Problems That Arise From Improper Storage of Microform Media:

Vinegar Syndrome— “More properly referred to as acetate film base degradation…Its causes are inherent in the chemical nature of the plastic and its progress very much depends on storage conditions.

The symptoms of vinegar syndrome are a pungent vinegar smell (hence the name), followed eventually by shrinkage, embrittlement, and buckling of the gelatin emulsion. Storage in warm and humid conditions greatly accelerates the onset of decay. Once it begins in earnest, the remaining life of the film is short because the process speeds up as it goes along. Early diagnosis and cold, moderately dry storage are the most effective defenses.” (According to The National Film Preservation Foundation)

Redox Blemishes: Some processed negative microfilms in storage for two to twenty years have developed microscopically small colored spots or blemishes. The fogged leader at the outside of the roll is most frequently affected by the blemishes, which are generally red or yellow in color and are smaller in size than the image characters (for example, a typewritten letter reduced 20X) on the microfilm. On occasion, these spots progress further into the roll and appear in image areas…The spots are believed to be caused by local oxidation of image silver, resulting in the formation of minute deposits of colored colloidal silver. Possible oxidizing agents entering from outside the roll of microfilm are aerial oxygen, whose action on the film is strongly accelerated by moisture, and atmospheric contaminants, such as peroxides, ozone, sulfur dioxide, hydrogen sulfide, and nitrogen oxides, all occurring in industrial atmospheres.

The Negative Effects of Fluctuating Temperature and Humidity Levels & Other Factors:

“If low temperatures are maintained for the storage of collections, and if readers are located outside of the storage areas, a conditioning period is required to allow gradual warming of cold films before they are read.

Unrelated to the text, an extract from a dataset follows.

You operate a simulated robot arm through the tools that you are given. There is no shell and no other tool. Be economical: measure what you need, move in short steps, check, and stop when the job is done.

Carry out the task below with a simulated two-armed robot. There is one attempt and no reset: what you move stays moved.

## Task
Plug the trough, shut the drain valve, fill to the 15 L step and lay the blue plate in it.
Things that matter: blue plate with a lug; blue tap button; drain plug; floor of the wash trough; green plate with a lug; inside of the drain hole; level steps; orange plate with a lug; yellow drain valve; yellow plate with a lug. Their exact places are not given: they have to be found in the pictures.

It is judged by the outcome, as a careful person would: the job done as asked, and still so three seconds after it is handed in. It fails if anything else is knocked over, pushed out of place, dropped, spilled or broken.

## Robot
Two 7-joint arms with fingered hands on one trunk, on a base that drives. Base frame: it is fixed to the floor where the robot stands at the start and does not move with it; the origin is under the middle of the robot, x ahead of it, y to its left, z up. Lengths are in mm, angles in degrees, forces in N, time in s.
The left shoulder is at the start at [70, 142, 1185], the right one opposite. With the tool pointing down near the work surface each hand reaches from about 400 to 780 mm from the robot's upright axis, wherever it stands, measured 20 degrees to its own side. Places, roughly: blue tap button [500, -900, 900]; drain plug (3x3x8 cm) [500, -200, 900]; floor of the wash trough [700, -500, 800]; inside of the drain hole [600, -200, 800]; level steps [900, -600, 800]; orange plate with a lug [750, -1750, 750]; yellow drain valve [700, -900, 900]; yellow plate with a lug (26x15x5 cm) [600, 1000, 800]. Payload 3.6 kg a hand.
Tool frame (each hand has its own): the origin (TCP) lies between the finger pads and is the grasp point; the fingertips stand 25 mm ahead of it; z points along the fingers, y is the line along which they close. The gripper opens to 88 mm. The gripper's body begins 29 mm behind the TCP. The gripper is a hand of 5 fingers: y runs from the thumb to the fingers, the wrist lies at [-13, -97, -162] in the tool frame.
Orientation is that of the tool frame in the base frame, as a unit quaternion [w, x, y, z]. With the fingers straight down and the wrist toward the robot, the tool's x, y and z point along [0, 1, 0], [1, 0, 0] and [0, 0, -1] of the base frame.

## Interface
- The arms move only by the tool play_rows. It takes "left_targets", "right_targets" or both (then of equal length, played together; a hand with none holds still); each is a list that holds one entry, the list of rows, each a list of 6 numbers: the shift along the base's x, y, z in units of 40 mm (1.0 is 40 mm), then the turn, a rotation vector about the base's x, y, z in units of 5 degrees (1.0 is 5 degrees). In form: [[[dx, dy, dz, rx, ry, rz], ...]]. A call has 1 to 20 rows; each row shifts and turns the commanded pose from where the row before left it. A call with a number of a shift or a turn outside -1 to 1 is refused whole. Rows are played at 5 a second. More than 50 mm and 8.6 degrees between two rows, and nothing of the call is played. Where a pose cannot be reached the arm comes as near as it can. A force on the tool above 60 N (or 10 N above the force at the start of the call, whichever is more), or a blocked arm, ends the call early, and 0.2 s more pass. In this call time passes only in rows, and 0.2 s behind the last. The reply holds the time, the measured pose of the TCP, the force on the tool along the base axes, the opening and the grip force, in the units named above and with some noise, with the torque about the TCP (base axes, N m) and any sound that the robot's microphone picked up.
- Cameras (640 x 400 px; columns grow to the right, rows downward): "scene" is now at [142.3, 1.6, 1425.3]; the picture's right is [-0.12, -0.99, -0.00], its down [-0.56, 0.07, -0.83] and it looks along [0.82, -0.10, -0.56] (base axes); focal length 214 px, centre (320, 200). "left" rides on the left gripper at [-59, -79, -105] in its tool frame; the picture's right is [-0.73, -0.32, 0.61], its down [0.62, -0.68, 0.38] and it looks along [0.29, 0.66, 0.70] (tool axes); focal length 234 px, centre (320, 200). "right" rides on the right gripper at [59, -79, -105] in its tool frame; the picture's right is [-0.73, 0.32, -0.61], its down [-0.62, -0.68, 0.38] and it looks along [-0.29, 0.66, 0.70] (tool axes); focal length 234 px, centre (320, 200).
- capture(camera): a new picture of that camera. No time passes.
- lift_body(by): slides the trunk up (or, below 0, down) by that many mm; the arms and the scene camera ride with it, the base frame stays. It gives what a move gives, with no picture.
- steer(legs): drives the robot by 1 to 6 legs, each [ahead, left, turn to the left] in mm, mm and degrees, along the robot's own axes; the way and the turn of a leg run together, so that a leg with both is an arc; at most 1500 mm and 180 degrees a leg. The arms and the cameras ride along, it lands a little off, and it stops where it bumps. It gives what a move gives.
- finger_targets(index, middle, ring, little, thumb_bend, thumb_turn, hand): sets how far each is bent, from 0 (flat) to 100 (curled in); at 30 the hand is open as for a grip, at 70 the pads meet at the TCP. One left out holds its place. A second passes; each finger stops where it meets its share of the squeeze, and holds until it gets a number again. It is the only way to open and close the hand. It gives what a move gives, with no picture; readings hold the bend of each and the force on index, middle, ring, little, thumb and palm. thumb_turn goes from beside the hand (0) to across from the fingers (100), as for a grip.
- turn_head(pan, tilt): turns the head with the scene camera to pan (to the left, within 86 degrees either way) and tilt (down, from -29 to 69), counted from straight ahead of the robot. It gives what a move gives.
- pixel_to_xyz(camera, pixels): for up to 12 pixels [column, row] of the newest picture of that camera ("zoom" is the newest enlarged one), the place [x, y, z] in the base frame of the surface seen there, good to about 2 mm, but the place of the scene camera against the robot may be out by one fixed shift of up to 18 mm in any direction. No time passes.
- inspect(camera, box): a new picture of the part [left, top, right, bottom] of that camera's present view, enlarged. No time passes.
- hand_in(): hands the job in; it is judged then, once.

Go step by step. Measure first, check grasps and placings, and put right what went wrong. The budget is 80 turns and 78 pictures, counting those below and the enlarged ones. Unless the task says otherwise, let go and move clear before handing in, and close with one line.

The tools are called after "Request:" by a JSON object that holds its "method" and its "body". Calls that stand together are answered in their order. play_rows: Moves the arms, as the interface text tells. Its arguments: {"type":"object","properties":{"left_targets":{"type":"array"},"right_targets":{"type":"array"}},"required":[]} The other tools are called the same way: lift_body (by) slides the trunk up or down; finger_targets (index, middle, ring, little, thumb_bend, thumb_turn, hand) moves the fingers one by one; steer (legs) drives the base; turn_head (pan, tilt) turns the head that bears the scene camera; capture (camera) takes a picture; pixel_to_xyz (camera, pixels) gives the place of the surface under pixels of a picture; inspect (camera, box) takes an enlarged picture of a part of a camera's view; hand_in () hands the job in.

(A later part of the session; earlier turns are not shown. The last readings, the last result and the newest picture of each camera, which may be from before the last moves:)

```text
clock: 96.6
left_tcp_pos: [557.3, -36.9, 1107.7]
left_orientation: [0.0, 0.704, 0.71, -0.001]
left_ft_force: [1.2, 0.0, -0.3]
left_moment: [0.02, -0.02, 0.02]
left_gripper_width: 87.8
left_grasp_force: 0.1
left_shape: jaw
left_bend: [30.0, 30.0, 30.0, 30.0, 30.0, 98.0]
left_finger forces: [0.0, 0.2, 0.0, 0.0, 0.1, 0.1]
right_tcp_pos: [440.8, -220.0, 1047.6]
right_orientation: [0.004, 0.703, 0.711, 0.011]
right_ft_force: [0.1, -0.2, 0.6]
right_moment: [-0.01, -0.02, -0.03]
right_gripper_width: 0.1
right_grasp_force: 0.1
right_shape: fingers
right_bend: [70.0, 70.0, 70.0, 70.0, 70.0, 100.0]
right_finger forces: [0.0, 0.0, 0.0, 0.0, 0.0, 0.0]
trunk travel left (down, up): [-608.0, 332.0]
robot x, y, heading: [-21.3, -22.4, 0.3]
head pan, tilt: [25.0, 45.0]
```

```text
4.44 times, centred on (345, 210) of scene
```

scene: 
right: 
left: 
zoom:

Rapid transfer from a cold to a warm space may cause water condensation on the surface of the films.” (According to the Northeast Document Conservation Center)

If the environment is too cold and dry it can cause the film to become embrittled and render the information unreadable. It may also cause static.

If the film is exposed to too much humidity microscopic blemishes growth may occur—also fungus growth.

If film is exposed to extreme temperatures it will distort in the space of a day or even just a few hours if the temperatures are high enough.

If the film is exposed to water it must be treated immediately otherwise once the film dries the layers will stick together.  If no facility is immediately available to treat your film, the film should be immediately placed in a water filled container and sent to a laboratory where they can be washed and dried properly.

Unfortunately, ideal storage conditions are rarely found in courthouses, city halls, and typical office facilities. In general, bank vaults are not recommended since they are not in the business of storing large volumes of records for other entities. Perpetual Storage, Inc. stores your Microfilm and Microfiche in ideal conditions.

Perpetual Storage stores these sensitive microfilm reels and microfiche under environmental conditions that fall under stringent ANSI Guidelines for the storage of these types of media.

The below link contains a select list of standards content from ANSI and ISO:

https://www.library.cornell.edu/preservation/librarypreservation/mee/preservation/standardscontent.html

ISO standards are available at www.iso.ch, or may be purchased in paper from the ISO offices in Geneva. The American National Standards Institute (ANSI) also has stringent standards for the production and storage of microfilm; they may be accessed through www.ansi.org.